Ko later returned the book, explaining he accidently sent it home together with other personal belongings, Lee added.

In February, Ko again violated a regulation by getting a book from the center through a Russian colleague — material he was not supposed to read, Lee said.

Officials did not give details about the book's contents, but South Korean officials portrayed both of his infractions as minor.

"The Russian space agency has stressed that a minor mistake and disobedience can cause serious consequences," Lee told reporters.

Ko will remain at the Russian space center and train with Lee, the ministry official said.

Yi, 29, will work aboard the International Space Station for about 10 days with five other cosmonauts including one female American astronaut, conducting scientific experiments, according to a ministry statement.

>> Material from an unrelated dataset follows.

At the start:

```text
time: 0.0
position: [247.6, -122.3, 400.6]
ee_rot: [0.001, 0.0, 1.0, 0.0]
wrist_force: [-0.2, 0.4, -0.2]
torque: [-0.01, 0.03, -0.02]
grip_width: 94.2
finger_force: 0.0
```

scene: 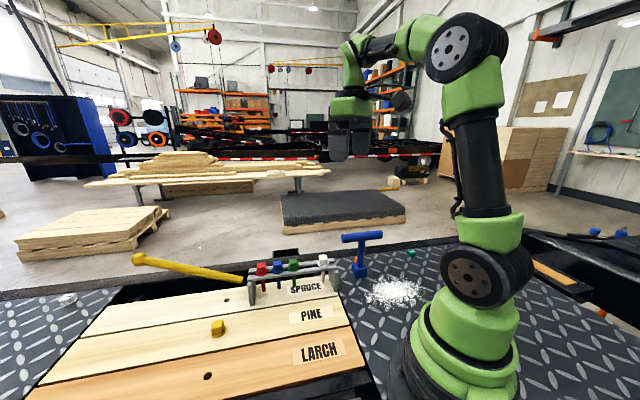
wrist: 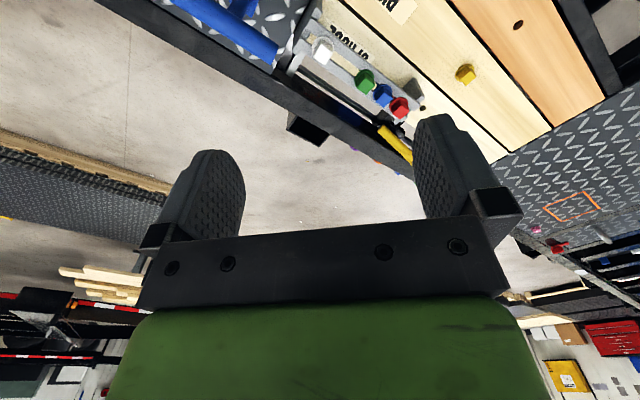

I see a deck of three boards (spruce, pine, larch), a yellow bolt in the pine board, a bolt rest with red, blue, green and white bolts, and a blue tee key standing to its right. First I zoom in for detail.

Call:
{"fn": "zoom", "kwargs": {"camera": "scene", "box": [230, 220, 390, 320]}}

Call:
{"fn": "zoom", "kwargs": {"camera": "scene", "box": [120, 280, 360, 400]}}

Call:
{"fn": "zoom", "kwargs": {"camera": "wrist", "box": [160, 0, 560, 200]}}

The mission will make South Korea the world's 35th country and Asia's sixth to send an astronaut into space.

Yi, currently employed by the Korea Aerospace Research Institute, earned both bachelor's and master's degrees in mechanical engineering at the state-run Korea Advanced Institute of Science and Technology, according to the ministry statement.

In February, she received her Ph.D. in a bioengineering from the same school.

"The honor to become South Korea's first astronaut will belong to a woman, when and if Yi eventually goes aboard the Soyuz capsule," Lee said.

A total of 48 women from the United States, Russia and four other countries have so far gone into space, the ministry statement said.

South Korea plans to complete its first space center by the end of next year as part of a program to lay the technological and scientific groundwork for space exploration in coming decades.

Since 1992 South Korea has had 11 satellites launched, mostly for space and ocean observation and communications.